If this is just a joke, its pretty elaborate whoever's done it. Maybe its his PR team trying to generate more buzz for the restaurant. That's very good work if it is because I find it totally hilarioius. It's worked too because here I am talking about the issue and giving them more publicity. However, I think they may have targeted the wrong blog, they should have chosen an even more popular blog.
Anyway, the issue I have with Matt is that he could have nicely asked me to take down the photos, in which case I would have. But to threaten me with all these legal jargon and bring in the law for what I see is such a non-issue is unbelievable. I've sent a reply asking him what is exactly wrong with my photos and review. I haven't claimed that I saw dead rats in their kitchen and then went and photographed it. I have merely photographed the food, of which I have paid for, and posted it on the web, like a million other food bloggers. Is his objection to my review due to it not being totally glowing? If his objection is purely due to the photos, I'm sorry to say that I feel I am well within my rights to photograph the food and then post it.
From the quick research that I have done, it would seem that once a photograph is taken, as long as its not defamatory and not used to generate revenue, the owner of the photos has copyright on it and can do as they wish. Even if there was a sign in the restaurant saying "No Photograph", they have the right to kick me out, but still not take my photograph from me. There was no sign at all in the restaurant telling me not to take photos. If there was, I wouldn't have taken any photos. You can't change the rules afterwards and tell someone they can't take photos of your restaurant without them knowing at the time.

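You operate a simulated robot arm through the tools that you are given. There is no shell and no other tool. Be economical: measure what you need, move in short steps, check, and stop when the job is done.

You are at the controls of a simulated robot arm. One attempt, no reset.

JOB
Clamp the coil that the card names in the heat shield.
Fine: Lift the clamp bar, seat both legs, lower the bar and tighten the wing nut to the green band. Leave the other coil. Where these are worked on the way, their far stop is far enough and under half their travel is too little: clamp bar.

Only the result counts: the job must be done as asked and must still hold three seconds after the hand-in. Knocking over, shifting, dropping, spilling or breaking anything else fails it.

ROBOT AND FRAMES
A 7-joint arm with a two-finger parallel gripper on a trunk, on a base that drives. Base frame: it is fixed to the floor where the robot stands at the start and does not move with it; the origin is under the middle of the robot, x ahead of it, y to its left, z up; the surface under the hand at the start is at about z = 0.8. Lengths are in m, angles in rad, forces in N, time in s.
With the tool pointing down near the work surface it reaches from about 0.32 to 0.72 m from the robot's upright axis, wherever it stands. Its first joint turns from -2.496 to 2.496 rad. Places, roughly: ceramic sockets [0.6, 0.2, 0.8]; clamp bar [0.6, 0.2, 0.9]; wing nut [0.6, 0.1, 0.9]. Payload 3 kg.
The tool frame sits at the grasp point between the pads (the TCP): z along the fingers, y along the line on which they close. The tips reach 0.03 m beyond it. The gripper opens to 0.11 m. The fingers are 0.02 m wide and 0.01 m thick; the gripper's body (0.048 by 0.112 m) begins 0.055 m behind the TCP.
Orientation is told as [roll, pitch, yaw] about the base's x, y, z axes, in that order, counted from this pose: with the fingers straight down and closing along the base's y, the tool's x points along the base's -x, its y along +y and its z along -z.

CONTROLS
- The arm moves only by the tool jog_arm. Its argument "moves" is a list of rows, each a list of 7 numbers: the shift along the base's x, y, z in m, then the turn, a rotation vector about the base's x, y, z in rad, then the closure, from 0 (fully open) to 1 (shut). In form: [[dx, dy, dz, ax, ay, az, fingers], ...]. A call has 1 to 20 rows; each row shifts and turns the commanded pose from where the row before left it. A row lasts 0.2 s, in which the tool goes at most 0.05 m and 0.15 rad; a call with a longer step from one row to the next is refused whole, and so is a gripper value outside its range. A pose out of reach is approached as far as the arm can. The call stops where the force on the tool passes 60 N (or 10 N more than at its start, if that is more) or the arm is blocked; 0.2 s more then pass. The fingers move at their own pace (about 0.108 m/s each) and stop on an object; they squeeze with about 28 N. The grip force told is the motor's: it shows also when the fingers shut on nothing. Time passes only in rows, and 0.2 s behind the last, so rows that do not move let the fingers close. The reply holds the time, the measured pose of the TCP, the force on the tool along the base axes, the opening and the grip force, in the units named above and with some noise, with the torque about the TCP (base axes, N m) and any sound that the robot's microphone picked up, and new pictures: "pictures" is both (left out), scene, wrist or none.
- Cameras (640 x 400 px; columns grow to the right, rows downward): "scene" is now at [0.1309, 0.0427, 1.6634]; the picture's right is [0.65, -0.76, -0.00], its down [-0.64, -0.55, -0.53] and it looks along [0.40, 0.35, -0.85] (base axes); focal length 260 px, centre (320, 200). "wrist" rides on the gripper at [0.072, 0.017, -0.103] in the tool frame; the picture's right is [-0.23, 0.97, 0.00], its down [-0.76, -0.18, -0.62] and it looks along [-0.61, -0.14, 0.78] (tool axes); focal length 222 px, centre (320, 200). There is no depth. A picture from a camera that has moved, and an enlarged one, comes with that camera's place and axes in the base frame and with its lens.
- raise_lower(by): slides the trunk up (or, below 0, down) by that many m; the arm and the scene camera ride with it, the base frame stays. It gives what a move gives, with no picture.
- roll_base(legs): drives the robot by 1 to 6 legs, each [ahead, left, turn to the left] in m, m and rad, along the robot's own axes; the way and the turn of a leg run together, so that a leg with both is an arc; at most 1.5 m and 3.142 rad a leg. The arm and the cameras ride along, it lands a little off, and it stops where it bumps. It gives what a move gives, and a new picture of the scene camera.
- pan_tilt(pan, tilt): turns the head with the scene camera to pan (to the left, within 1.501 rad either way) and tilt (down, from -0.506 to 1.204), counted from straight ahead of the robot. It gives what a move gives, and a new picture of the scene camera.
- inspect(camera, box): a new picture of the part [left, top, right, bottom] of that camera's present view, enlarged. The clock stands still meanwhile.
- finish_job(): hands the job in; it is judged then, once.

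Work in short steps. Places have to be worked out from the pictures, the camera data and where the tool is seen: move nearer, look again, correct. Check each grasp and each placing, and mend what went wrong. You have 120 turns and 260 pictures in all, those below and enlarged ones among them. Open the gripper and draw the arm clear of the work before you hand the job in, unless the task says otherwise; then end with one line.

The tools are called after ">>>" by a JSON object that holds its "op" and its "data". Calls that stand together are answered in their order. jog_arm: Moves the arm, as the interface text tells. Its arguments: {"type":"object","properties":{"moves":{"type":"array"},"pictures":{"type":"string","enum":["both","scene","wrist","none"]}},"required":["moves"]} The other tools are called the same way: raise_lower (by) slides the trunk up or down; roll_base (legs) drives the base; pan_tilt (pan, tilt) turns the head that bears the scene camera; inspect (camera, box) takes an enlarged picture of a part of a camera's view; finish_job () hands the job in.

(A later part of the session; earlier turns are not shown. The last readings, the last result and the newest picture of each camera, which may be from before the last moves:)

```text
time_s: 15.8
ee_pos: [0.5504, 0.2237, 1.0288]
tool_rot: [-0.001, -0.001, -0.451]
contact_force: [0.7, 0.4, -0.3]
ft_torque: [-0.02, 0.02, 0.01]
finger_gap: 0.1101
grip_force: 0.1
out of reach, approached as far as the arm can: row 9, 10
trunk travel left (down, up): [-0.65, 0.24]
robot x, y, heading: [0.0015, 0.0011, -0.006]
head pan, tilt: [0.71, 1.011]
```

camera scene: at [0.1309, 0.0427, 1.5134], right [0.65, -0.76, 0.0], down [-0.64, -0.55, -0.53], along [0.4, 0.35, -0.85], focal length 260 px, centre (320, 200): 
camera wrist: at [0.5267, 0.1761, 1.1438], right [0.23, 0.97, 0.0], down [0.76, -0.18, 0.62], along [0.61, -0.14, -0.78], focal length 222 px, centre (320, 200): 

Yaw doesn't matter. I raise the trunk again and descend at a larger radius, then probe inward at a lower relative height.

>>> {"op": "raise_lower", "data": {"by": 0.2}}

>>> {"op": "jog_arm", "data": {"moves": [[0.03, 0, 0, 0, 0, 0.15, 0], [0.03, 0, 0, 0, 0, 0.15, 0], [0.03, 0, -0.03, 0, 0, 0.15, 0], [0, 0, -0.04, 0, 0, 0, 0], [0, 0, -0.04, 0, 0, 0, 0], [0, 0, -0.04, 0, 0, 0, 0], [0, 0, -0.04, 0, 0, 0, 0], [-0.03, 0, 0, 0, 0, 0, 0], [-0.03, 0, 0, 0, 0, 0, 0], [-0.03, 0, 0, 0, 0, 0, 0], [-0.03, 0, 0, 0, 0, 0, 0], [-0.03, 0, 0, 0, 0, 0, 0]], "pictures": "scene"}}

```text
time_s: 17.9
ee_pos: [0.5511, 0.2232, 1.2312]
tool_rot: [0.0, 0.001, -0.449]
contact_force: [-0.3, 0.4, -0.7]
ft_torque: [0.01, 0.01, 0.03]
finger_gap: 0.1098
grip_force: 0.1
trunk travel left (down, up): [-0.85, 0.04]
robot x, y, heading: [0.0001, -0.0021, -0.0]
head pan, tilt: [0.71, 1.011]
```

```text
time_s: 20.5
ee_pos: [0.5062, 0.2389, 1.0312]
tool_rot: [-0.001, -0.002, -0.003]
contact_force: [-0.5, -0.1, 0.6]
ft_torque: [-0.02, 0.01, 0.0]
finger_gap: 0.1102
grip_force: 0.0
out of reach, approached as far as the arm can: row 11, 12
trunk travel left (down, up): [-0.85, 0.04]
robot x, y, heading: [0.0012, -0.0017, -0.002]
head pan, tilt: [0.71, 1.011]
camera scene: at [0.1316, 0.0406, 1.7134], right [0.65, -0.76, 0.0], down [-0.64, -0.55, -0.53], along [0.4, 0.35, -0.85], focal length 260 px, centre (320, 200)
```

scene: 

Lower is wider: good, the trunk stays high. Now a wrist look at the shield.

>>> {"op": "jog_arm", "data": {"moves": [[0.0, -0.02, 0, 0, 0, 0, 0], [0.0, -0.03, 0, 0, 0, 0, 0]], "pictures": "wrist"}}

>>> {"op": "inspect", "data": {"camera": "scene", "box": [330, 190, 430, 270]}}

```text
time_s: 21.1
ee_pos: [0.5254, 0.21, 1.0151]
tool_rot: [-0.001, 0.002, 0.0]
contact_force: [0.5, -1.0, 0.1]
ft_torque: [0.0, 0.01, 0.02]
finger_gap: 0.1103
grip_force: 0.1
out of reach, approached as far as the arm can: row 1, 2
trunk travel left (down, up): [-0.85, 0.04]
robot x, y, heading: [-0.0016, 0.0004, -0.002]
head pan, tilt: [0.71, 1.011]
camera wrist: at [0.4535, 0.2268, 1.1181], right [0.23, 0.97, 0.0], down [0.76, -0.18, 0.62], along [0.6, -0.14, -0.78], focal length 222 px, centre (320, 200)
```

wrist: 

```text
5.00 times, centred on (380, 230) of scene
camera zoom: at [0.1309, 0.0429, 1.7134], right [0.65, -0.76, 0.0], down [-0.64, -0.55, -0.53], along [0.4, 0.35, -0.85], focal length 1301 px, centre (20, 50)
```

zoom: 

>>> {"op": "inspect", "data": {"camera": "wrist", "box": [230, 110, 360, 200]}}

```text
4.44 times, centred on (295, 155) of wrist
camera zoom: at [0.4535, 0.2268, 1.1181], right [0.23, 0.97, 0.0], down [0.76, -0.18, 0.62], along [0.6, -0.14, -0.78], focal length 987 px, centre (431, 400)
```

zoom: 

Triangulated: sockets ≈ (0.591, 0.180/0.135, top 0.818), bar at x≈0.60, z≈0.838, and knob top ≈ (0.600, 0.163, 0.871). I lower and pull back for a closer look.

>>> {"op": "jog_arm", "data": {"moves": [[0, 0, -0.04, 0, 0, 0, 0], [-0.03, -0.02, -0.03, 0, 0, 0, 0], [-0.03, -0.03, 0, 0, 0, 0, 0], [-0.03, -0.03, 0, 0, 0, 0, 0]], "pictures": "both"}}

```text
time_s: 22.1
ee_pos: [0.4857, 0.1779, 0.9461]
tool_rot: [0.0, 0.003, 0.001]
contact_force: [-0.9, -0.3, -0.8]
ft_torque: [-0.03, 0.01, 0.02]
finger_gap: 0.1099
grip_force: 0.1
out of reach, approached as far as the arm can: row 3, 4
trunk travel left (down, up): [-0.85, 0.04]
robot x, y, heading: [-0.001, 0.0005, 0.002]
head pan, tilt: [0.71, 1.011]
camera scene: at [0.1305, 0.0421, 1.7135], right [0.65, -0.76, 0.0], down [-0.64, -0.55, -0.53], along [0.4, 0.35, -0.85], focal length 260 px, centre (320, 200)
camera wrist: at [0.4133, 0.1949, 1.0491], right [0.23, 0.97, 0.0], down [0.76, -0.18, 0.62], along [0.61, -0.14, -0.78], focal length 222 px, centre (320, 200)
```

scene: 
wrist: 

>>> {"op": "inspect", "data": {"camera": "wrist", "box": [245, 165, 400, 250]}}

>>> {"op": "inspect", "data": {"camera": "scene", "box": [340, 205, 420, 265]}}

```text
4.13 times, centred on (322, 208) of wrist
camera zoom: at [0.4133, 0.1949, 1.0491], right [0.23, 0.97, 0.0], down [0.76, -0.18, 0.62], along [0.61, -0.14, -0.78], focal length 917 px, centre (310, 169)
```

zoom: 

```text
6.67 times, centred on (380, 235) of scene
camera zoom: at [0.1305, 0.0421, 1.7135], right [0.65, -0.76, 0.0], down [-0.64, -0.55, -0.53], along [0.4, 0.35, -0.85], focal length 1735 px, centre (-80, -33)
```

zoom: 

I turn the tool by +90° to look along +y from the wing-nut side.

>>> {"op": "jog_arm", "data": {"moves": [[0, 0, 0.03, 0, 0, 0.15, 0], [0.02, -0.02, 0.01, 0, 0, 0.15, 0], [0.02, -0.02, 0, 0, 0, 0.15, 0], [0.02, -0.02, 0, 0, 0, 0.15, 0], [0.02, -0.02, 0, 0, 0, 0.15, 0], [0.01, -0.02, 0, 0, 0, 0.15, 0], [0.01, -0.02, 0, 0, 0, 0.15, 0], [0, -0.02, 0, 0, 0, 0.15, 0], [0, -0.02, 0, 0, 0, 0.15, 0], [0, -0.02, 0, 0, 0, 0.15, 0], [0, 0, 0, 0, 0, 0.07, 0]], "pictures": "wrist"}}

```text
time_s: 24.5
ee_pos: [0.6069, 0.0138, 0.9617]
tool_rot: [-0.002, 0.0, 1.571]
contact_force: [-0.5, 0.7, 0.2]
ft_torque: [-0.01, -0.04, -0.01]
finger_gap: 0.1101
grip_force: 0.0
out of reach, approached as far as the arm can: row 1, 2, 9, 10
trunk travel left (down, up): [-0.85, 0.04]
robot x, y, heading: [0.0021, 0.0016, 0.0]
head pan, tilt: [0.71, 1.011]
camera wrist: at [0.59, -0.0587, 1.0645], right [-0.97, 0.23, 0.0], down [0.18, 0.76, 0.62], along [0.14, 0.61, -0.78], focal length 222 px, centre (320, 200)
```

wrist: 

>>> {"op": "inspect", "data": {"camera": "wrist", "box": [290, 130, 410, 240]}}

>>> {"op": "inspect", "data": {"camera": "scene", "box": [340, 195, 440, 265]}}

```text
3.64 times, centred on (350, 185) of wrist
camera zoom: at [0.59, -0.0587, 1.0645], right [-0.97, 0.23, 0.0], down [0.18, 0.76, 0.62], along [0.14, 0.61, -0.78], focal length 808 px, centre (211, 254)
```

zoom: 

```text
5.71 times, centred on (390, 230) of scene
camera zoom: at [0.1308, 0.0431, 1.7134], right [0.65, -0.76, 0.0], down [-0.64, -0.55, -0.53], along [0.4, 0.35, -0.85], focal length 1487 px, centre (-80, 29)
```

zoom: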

Generally when I take photos in restaurants, I just take photos of the food and the restaurant in general. I don't take too many of the whole place with flash as that would disturb people. I also don't zoom in on individual people and invade their privacy. It's always photos of the crowd in general, my friends/family and I, and of the plates of food. Whether restaurants like it or not, with the rise of digital cameras (every phone now has a fairly good camera even) the number of people taking photos will just keep increasing. Here is a great article about food photography and some of the issues that may arise.
As for opinion regarding the legality of taking photos in restaurants, most people's opinion is that it is legal. I would need to speak to an IP lawyer to be sure, but some replies at eGullet forums from lawyers would suggest that it is totally within a person's legal rights to take photos of their food. For some resources about the legality in Australia, take a look at this website. From reading it, my interpretation is that I am totally within my right to take the photos and post them on my blog.
What is your opinion on this issue? I'm not going to step down and remove the photos unless its the last course of action before going to the courts or if I get an apology. I don't like being bullied, especially when I don't think I have done anything wrong.